In our opinion some of the draft standards proposed by the EBA do not adequately capture the risks arising from the activities of CSDs.
Although operational risk is surely the key risk in non-bank CSDs, the operational risk profiles of CSDs are still substantially lower than those of credit institutions, for which the 15% ratio of Basic Indicator Approach was calibrated. As far as we know, average yearly operational losses in CSDs are marginal in comparison with operational losses faced by banks. Therefore we believe that the ratio should be recalibrated to reflect lower risk profiles of the CSDs’ business models.
Furthermore, in our view, it should be possible to adjust the CSDs’ capital requirements for operational and legal risks by taking into account the effect of insurance arrangements covering those risks. For many years such arrangements have been the industry’s standard and a vital component of CSDs’ risk management frameworks. Institutions which are permitted to use Advanced Measurement Approach can, in line with art. 323 of the CRR, recognize the impact of insurance and other risk transfer mechanisms, and then reduce the capital requirements for operational risk by up to 20%. The RTS should allow also those CSDs, which calculate their capital requirements for operational risk in accordance with Basic Indicator Approach, to apply art. 323 of the CRR or a similar formula, if granted permission by their national competent authorities.
Thus, we would recommend the following amendments to art. 4 of the draft RTS:
• recalibration of the 15% ratio to 10%;
• giving all CSDs an opportunity to adjust their capital requirements by recognizing the impact of insurance arrangements.
As far as investment risk is concerned, calculating credit risk on tangible assets exposures, as regards art. 134(1) of CRR, is in our opinion not adequate to the CSD’s business model. In particular, we do not understand why the value of land and property used for the purpose of CSD’s own activities should increase the capital requirement for credit risk.
It should be considered that CSDs’ asset structures differ from those of banks, for which the Standardised Approach for credit risk was established. For example, the KDPW’s risk-weighted exposure amounts for credit risk calculated for tangible assets are significantly higher than those connected with financial resources (invested in cash or in highly liquid financial instruments with minimal market and credit risk, i.e. in accordance with art. 46(3) of the CSDR). In our opinion, the fact that the major part of capital requirement for credit risk in a CSD would be generated by tangible assets suggests that Standardised Approach for credit risk fails to be adequate with CSD’s business model.
Therefore an amendment to art. 6(2) of the draft RTS is necessary, so that tangible assets would be excluded from the calculations of risk-weighted exposure amounts for credit risk. Alternatively, the art.6 of the RTS should in general refer to art. 46(3) of the CSDR and limit the scope of the capital requirements for investment risk only to financial resources.

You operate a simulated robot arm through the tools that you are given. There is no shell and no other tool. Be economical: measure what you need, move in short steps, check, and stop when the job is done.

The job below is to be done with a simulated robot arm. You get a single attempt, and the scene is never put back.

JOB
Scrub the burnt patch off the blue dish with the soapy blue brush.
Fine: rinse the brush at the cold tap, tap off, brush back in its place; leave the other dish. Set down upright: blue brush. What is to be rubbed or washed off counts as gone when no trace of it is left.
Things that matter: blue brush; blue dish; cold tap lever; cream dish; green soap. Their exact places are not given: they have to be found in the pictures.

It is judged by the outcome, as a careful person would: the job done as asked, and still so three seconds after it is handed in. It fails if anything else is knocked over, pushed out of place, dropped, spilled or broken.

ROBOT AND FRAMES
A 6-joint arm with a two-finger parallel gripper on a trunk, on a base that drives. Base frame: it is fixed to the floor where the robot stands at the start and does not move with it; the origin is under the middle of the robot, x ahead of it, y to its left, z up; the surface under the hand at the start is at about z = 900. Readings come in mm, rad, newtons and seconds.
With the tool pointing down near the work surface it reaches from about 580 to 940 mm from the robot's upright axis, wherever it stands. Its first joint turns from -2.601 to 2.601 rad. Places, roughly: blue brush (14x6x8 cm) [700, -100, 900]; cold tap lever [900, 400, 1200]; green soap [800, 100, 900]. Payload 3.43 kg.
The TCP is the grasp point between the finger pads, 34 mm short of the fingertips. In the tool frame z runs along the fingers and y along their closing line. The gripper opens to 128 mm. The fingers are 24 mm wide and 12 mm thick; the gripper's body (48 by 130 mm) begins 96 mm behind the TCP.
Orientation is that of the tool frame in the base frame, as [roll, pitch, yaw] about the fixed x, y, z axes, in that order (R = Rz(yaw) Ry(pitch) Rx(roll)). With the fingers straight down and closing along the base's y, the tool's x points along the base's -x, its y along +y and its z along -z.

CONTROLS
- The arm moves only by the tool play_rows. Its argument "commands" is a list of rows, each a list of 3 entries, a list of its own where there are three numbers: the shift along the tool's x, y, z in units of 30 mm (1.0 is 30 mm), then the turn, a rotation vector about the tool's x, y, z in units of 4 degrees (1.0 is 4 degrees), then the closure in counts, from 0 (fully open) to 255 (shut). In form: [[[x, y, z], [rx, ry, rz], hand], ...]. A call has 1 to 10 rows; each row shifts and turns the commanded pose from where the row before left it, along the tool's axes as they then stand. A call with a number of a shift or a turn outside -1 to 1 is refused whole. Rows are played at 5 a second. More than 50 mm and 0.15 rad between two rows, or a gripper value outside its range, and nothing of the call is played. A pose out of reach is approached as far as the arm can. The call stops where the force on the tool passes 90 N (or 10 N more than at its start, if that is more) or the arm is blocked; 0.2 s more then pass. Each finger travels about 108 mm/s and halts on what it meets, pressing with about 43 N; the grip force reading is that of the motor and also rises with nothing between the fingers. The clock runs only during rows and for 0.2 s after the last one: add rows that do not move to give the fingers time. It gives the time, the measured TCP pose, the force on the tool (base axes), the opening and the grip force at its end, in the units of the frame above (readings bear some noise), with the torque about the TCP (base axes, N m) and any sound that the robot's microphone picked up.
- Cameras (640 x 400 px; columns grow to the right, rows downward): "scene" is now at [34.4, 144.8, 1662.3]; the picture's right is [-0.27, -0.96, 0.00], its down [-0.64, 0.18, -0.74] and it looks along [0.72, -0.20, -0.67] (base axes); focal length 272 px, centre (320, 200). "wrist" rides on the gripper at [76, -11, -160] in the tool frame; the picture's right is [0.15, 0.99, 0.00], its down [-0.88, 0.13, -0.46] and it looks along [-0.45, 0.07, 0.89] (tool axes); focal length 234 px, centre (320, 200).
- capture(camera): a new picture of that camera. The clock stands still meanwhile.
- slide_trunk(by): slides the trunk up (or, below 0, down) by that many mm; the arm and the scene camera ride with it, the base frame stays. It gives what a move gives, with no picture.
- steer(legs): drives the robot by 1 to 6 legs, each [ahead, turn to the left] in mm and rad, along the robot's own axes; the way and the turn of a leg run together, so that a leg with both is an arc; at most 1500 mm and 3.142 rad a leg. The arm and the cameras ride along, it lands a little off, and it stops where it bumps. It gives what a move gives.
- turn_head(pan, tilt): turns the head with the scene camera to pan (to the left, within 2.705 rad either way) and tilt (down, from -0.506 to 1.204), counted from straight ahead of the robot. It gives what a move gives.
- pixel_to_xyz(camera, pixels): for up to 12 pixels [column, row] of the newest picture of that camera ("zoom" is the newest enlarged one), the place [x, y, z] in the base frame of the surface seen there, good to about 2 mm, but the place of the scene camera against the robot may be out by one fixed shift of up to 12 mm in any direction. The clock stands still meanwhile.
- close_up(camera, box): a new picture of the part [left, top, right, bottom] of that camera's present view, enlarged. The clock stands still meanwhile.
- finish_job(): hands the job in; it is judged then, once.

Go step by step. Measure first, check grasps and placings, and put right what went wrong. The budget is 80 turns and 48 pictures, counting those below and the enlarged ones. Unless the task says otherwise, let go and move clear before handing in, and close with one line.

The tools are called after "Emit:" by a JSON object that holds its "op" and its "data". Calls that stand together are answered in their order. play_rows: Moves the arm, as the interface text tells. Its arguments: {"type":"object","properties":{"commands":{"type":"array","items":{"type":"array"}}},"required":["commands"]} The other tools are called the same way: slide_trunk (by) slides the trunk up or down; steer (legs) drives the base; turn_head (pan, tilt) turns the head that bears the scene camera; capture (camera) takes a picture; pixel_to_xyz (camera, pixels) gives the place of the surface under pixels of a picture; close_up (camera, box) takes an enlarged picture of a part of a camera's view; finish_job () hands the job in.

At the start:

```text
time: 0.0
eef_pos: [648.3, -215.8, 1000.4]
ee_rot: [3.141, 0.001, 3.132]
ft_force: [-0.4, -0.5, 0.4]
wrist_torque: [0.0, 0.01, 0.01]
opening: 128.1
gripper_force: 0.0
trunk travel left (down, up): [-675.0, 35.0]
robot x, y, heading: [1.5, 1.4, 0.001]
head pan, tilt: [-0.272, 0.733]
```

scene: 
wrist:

As regards the method of calculating capital requirements for business risk as at least 25% of the annual gross operational expenses, we would like to remark, that it was established for CCPs. As CSDs operate considerably more stable businesses than CCPs, therefore significantly lower ratio for business risk calculation should apply to CSDs. We have also doubts about the idea of the predefined business risk scenarios for the calculation of the regulatory capital for business risk (listed in Annex II of the draft RTS). In particular, points (e) and (f) of Annex II referring to long and short client balances are not applicable to non-bank CSDs.
Thus, we would recommend the following amendments to art. 7 of the draft RTS:
• recalibration of the 25% ratio to 15%;
• giving CSDs an opportunity to estimate the business risk using any reasonably foreseeable adverse scenarios relevant to their business model (if granted approval by the national competent authority), instead of referring to predefined scenarios (Annex II should be removed).
Finally, as far as capital requirements for winding-down or restructuring are concerned, we are afraid that some of the events proposed in Annex I are not applicable to non-bank CSDs (e.g. “the failure of significant counterparties” or “a severe outflow of liquidity”, as mentioned in paragraph 6). Again, we believe that CSDs should be allowed to calibrate the scenarios for winding-down or restructuring according to their own business models. Therefore we would appreciate more flexible approach in the RTS, going in line with EMIR, both to CSD’s analysis of the scenarios for winding-down or restructuring, and as already mentioned, to business risk scenario analysis.